Allyson Robinson, executive director of OutServe-SLDN, told msnbc's Thomas Roberts Monday that outgoing Defense Secretary Leon Panetta and the Pentagon have done all they could to ensure equality for same-sex domestic partners, but the rest is up to the Supreme Court as the justices prepare to hear arguments against the Defense of Marriage Act in March.
"In the end though, this comes down to the Supreme Court," Robinson said. "I hope they see now that the only way to get out of this unjust and untenable situation is to strike down the Defense of Marriage Act."
The news comes a day after the passing of U.S. Army Chief Warrant Officer Charlie Morgan, who came out publicly on msnbc the day "don't ask, don't tell" was repealed in 2011. Morgan, who passed away after a two-year battle with breast cancer, advocated for extended benefits for her wife and daughter, and were listed as plaintiffs in a 2011 lawsuit that challenged DOMA and other federal statutes that blocked benefits for same-sex families in the military.

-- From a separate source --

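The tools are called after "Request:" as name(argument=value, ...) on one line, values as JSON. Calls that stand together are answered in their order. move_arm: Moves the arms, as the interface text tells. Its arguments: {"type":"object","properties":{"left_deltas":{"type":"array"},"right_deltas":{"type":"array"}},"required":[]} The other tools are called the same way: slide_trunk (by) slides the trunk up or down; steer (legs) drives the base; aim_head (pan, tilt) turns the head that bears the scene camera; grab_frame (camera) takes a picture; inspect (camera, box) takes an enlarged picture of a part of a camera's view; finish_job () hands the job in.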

"This isn't all that Charlie was fighting for," Robinson said, adding that there is still a need for continuing advocacy against DOMA. "There's so much more to be done."
In a statement released Monday praising the Pentagon's announcement, Human Rights Campaign president Chad Griffin also emphasized the importance of the Supreme Court's decision on DOMA:
Today, the Pentagon took a historic step forward toward righting the wrong of inequality in our armed forces, but there is still more work to be done. Gay and lesbian service members and their families make sacrifices every day, and this country owes them every measure of support we can provide. Since the repeal of ‘Don't Ask, Don't Tell,’ the Obama administration has shown true leadership on this issue. But even today, the discriminatory Defense of Marriage Act makes inequality for gay and lesbian military families a legal requirement.